The success of the Crier has been of course due to the talent of these people, but I suspect that it could only flourish in a specialized community with a built in rapport between readers, in this case, perhaps a need for three dimensionality. What is it that drives people to the hills? Seclusion? Some hillside communities are so tightly inhabited that the roof of one house supports part of the foundation of another. The conceit of looking down on one’s neighbors? Hardly. Many hill residers’ homes crouch at the bottom of ravines, or back firmly into box canyons. Economy? The cheaper the hillside lot is, the steeper it is likely to be, and the costlier it is to prepare for building. The simple life? Floods, fires, poison oak, gophers, jackrabbits, landslides, transportation difficulties, RFD, black widows and oak blight.
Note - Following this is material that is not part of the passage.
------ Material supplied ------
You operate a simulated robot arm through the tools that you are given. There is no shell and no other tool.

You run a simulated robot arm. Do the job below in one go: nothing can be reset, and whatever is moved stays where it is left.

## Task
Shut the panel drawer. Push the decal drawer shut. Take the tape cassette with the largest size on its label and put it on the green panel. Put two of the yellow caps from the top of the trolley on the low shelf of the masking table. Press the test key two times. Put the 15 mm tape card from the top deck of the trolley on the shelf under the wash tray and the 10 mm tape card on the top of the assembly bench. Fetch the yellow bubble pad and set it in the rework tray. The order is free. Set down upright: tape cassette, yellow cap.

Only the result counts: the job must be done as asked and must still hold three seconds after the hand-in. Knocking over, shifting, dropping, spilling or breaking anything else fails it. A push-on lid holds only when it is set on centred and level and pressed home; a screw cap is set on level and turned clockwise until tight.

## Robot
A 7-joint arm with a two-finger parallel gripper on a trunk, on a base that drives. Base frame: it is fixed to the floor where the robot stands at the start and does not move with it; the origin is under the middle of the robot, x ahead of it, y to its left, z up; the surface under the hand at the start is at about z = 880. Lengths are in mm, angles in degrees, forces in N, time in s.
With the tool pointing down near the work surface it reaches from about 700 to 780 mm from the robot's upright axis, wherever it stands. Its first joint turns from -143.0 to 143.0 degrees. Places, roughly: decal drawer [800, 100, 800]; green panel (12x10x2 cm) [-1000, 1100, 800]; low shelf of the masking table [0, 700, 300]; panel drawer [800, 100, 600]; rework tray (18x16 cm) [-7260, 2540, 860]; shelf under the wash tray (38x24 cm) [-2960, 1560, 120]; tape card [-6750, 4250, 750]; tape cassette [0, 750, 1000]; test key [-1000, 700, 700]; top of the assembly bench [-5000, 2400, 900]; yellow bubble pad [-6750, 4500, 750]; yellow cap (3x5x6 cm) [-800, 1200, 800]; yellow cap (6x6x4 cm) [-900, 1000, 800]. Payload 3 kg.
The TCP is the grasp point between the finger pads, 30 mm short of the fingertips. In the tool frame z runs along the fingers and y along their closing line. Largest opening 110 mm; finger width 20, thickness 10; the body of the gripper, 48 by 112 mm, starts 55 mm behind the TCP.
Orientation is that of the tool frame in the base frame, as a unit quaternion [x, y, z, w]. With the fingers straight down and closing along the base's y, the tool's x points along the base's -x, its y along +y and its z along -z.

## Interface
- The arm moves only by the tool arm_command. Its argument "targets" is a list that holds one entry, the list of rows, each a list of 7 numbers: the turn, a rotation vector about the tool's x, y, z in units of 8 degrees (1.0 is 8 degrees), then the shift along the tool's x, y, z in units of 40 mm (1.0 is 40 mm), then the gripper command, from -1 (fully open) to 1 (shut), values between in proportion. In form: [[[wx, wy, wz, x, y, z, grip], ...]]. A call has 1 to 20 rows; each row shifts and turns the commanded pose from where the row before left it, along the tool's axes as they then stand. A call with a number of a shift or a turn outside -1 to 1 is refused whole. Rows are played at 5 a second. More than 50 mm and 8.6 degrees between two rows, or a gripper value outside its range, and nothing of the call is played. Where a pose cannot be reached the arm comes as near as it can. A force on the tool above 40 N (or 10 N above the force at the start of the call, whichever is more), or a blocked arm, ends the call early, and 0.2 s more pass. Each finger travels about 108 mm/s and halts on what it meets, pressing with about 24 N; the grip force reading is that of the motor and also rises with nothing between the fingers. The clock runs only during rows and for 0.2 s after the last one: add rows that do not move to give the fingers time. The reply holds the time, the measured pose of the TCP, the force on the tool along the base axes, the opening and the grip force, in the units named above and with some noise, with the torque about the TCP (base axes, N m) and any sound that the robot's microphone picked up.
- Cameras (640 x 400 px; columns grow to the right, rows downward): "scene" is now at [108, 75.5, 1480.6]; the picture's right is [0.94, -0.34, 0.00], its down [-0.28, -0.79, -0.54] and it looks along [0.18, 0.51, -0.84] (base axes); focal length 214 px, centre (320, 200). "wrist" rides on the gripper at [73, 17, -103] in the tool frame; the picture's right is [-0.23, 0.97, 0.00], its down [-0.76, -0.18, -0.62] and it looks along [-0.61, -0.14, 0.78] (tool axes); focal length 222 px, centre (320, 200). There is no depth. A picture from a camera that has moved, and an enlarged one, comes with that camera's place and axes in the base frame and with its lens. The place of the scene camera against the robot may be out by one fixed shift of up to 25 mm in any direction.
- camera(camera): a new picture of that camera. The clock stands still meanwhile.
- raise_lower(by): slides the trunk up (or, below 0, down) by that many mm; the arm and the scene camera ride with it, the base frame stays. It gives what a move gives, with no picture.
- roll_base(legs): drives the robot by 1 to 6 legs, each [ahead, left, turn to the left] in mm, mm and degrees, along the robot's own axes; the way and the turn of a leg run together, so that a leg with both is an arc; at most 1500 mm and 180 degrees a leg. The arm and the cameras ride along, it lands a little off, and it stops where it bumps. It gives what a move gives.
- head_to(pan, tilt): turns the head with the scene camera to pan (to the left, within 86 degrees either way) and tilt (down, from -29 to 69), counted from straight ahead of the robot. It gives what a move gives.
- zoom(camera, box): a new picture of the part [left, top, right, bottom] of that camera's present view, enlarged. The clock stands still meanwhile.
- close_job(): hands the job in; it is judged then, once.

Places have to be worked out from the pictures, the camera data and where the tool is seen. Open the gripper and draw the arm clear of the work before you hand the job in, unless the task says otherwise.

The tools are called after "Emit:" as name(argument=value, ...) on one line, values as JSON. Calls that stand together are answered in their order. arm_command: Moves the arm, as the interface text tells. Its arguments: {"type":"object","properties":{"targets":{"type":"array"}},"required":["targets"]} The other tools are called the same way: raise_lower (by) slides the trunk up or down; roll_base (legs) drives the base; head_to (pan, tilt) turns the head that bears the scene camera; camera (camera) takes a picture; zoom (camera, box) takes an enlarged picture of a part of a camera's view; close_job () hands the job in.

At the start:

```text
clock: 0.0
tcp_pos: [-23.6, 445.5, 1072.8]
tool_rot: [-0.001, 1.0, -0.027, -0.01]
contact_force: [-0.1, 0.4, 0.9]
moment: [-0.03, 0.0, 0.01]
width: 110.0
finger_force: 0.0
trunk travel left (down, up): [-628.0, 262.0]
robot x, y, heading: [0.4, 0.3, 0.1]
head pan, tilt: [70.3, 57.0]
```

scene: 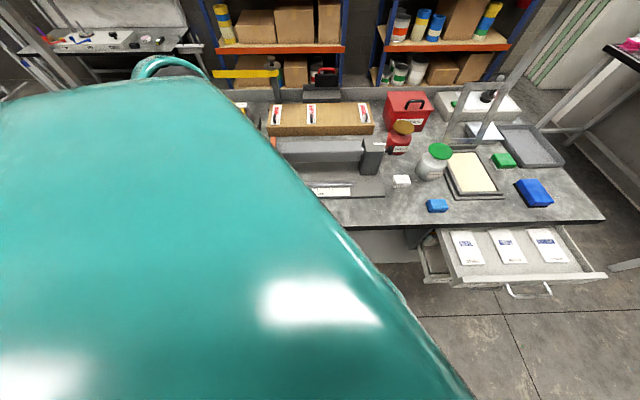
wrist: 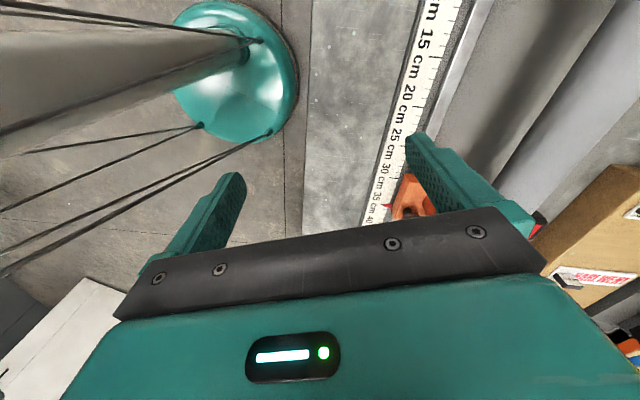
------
I return inexorably to the feeling Dottie and I have. A love of space and an acceptance of a three-dimensional world, a world in which the work and fun of climbing is equal to the joy and freedom of descending, where it is better to look up at a neighbor’s porch than flatly at your neighbor’s hedge, where a picture window makes sense because it frames a picture, where the roof-tops in the morning tell you there has been a frost, where you can look down on a bird in flight, where you can tell hillsiders from people by the fact that they read the CANYON CRIER.